━━━ MATERIAL PROVIDED ━━━

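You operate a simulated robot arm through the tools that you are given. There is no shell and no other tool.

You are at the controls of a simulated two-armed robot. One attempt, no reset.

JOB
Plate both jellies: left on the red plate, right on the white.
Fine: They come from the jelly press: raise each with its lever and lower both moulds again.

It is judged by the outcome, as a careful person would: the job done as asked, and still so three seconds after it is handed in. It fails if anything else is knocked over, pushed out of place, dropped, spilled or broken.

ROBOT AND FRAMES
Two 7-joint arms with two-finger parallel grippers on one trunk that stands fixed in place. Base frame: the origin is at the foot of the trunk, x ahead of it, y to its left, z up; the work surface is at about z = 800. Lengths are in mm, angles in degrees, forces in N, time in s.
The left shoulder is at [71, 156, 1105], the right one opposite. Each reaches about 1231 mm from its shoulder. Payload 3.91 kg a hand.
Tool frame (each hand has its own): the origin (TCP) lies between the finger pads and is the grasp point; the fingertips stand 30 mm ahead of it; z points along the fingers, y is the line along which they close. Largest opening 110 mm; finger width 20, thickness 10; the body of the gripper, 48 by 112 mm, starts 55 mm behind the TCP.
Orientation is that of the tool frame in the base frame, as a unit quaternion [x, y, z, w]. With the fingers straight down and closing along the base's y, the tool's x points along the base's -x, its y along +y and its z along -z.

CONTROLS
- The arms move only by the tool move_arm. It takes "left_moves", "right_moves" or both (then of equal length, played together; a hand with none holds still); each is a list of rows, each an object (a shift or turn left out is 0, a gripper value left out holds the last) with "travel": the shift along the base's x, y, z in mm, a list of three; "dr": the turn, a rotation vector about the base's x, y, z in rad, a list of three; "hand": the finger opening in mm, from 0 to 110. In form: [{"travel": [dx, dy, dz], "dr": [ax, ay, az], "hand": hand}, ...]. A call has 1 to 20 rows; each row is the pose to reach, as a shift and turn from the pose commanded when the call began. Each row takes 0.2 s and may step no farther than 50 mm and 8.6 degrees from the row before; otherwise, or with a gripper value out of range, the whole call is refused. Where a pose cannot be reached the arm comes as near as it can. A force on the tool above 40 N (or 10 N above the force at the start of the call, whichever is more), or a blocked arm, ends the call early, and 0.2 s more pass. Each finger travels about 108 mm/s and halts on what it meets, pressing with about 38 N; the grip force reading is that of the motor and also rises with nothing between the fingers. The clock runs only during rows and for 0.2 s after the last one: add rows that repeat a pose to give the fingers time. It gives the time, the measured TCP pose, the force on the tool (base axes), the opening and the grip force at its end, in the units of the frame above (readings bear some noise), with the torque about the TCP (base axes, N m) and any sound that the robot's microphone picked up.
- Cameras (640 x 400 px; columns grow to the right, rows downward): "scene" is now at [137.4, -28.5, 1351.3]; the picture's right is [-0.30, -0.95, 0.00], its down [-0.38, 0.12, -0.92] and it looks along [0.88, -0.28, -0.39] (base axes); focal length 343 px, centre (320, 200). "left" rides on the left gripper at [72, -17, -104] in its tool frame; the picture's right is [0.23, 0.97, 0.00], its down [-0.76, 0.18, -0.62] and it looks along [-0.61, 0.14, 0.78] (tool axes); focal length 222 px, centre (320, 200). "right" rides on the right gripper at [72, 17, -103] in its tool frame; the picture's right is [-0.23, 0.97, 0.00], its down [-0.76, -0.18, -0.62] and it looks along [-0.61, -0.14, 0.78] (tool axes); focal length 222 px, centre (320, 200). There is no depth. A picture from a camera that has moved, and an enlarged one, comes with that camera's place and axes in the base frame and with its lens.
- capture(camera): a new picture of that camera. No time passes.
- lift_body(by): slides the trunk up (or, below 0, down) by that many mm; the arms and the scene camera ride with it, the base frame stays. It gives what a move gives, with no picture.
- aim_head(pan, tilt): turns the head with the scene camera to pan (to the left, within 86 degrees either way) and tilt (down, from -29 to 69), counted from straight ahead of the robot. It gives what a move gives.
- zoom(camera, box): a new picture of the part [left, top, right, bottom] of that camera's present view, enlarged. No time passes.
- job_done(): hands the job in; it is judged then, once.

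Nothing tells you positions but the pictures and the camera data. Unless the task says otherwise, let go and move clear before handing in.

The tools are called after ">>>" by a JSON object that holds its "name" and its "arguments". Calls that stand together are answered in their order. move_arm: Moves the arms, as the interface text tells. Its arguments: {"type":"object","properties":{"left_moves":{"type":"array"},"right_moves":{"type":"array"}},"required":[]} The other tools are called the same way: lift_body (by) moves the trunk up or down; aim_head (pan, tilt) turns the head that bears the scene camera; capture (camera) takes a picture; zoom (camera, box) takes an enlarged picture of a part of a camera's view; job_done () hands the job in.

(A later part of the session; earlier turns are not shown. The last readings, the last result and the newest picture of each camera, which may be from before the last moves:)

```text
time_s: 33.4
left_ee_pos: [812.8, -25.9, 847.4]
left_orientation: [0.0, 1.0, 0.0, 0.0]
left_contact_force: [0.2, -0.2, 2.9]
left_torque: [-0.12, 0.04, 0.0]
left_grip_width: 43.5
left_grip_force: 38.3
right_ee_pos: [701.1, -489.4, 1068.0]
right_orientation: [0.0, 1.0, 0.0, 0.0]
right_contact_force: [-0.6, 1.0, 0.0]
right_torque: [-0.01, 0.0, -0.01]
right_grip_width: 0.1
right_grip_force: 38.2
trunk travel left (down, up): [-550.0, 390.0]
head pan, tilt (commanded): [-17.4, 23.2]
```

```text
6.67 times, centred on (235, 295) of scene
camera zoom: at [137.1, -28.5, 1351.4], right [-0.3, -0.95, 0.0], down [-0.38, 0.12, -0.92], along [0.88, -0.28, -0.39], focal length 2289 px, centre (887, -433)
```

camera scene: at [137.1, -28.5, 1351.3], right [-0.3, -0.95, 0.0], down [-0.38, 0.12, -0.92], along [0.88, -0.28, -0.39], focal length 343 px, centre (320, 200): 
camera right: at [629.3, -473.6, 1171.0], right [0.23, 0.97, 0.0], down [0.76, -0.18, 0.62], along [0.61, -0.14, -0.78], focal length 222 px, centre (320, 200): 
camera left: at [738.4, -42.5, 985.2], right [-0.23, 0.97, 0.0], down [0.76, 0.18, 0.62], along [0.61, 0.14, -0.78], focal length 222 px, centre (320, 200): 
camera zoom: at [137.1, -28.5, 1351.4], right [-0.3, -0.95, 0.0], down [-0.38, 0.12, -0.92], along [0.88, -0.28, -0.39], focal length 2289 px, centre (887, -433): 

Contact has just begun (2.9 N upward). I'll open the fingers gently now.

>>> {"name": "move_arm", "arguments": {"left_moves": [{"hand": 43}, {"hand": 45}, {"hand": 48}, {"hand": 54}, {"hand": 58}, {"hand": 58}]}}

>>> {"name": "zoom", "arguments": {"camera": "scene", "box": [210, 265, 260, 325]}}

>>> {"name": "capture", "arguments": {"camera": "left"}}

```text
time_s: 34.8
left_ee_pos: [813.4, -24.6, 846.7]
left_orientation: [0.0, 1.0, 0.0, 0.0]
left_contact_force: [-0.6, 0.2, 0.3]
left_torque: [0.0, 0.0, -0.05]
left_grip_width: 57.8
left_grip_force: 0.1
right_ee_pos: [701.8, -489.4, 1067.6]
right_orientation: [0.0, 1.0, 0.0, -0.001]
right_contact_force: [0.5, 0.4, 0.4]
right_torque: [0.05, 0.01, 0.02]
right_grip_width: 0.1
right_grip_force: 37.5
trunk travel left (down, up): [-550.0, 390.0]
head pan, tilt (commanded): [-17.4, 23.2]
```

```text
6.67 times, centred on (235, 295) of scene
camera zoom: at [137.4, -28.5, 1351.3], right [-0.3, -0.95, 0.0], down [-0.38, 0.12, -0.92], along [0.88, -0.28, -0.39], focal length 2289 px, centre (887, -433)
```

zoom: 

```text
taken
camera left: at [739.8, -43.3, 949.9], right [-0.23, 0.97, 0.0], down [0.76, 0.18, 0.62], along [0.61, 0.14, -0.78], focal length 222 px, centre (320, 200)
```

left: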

━━━

**WHAT IS NEEDED**:
Your task is to quote exactly the lines beginning with the one that contains "Fine: They come" and ending with the one that contains "The left shoulder", with nothing left out or added.

**TASK SOLUTION**:
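Fine: They come from the jelly press: raise each with its lever and lower both moulds again.

It is judged by the outcome, as a careful person would: the job done as asked, and still so three seconds after it is handed in. It fails if anything else is knocked over, pushed out of place, dropped, spilled or broken.

ROBOT AND FRAMES
Two 7-joint arms with two-finger parallel grippers on one trunk that stands fixed in place. Base frame: the origin is at the foot of the trunk, x ahead of it, y to its left, z up; the work surface is at about z = 800. Lengths are in mm, angles in degrees, forces in N, time in s.
The left shoulder is at [71, 156, 1105], the right one opposite. Each reaches about 1231 mm from its shoulder. Payload 3.91 kg a hand.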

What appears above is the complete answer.